> WHAT IS ASKED
Reproduce the wording of the passage given between "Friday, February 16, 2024" and "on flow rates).", with both ends included.

> PASSAGE GIVEN
■ ■ ■ ■

Friday, February 16, 2024

Lake Drawdown Watch 2024

 

With my newly updated 14 year average (in orange), we can now track the current year's drawdown.



The precipitous drop in mid-January was due to the extreme cold nationally, and Bagnell Dam was producing power (based on flow rates).

As you can see by the multi-year average, we're not at the bottom yet, but things seems to be progressing along as expected. With today's level at 656.3 we have at least another foot to go.

On my Bingo card, I have March 10th, at 10:00am, with a level of 654.57 as the time and level for the lowest point of the year. A point in time I like to think of now as the "Unofficial End of Winter at the Lake"


What 14 Years of Lake Level Data Says About the Annual Drawdown

 I'm finally caught up on adding the last few years of data to my long running tally of lake levels and analysis. The data set now includes hourly levels and flows from 2010-2023. Below is the detailed graph of hourly lake levels averages for that time period throughout the year.

Not much has changed from my last big average chart for 2010-2019, the additional four years of data only smoothed out the graph a bit. Of note though, is the little bump at the end of the year caused by the intense flooding in December 2015, which is still impacting the averages for that time of year.

As far as the annual drawdown is concerned, 14 years of data shows the longest, lowest stretch is from March 6th-13th with lake levels averaging just under 655ft, with a peak low of average of 654.57 on March 9th.

Friday, February 09, 2024

The End of Tunnel Dam

I've been a fan of the Tunnel Dam ever since I discovered it while looking for places to kayak in the lake area many years ago. My "discovery" was a bit embarrassing actually. I spent a lot of time at Ha Ha Tonka even before it was a state park and I had never heard of Tunnel Dam until the early 2000s.

■ ■ ■ ■

> INFORMATION SHOWN
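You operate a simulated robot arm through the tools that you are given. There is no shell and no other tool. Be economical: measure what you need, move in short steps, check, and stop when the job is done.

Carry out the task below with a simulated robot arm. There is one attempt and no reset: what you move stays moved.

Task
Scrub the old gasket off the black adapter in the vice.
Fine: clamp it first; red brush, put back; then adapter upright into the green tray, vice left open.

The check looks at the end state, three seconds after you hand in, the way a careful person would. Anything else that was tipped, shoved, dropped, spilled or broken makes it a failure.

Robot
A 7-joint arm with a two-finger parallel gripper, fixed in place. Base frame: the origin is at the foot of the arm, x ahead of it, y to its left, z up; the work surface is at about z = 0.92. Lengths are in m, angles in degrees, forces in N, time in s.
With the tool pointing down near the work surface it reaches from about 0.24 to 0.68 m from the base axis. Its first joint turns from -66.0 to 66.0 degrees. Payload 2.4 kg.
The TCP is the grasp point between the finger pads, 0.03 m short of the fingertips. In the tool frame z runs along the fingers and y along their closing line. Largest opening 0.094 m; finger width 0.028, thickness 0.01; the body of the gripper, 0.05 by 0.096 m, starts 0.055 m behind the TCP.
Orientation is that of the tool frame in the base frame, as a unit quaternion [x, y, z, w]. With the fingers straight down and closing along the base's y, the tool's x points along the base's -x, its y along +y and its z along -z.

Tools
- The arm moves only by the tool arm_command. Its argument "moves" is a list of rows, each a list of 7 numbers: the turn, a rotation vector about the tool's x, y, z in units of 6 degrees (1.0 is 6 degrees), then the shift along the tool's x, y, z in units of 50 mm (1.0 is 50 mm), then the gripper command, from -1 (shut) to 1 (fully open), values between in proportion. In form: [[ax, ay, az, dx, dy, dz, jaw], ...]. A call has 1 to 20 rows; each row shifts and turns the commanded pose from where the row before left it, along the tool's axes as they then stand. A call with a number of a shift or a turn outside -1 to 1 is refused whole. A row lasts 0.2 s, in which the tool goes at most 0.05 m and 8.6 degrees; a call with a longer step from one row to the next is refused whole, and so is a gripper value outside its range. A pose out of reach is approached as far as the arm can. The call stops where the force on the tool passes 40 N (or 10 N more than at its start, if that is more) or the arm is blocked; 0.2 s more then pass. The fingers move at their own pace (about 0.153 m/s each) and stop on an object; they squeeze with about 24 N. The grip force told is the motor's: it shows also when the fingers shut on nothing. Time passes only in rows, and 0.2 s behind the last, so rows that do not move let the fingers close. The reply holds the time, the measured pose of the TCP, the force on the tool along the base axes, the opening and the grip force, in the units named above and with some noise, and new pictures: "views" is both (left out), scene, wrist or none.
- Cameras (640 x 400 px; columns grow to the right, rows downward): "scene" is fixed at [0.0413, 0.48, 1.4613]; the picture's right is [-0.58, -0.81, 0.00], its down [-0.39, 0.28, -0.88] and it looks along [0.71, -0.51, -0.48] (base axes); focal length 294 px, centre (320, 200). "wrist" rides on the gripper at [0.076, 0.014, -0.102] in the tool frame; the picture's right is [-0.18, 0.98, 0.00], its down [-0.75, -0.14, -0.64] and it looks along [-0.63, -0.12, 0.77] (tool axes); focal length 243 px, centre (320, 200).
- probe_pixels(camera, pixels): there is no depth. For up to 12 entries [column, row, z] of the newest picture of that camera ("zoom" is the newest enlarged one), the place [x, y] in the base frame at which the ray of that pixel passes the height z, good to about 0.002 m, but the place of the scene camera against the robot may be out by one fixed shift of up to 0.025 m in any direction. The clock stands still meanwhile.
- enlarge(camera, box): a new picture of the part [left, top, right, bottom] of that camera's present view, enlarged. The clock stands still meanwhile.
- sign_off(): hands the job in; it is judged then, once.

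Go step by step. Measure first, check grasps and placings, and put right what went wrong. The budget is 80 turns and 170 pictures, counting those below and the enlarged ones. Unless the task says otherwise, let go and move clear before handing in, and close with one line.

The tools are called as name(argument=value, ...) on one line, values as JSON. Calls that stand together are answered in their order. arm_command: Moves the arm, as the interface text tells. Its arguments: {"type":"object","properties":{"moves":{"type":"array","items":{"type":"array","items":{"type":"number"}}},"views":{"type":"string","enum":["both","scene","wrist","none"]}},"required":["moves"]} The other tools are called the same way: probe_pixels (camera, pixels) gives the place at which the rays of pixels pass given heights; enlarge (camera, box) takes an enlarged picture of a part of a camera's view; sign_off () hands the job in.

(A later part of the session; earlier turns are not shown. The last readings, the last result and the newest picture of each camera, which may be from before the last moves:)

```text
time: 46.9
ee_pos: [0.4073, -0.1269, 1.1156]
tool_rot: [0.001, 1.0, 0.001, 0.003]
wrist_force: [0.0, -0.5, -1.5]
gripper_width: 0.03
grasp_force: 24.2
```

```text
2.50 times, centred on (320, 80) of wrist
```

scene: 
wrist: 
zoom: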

■ ■ ■ ■

> CORRECT RESULT
Friday, February 16, 2024

Lake Drawdown Watch 2024

 

With my newly updated 14 year average (in orange), we can now track the current year's drawdown.



The precipitous drop in mid-January was due to the extreme cold nationally, and Bagnell Dam was producing power (based on flow rates).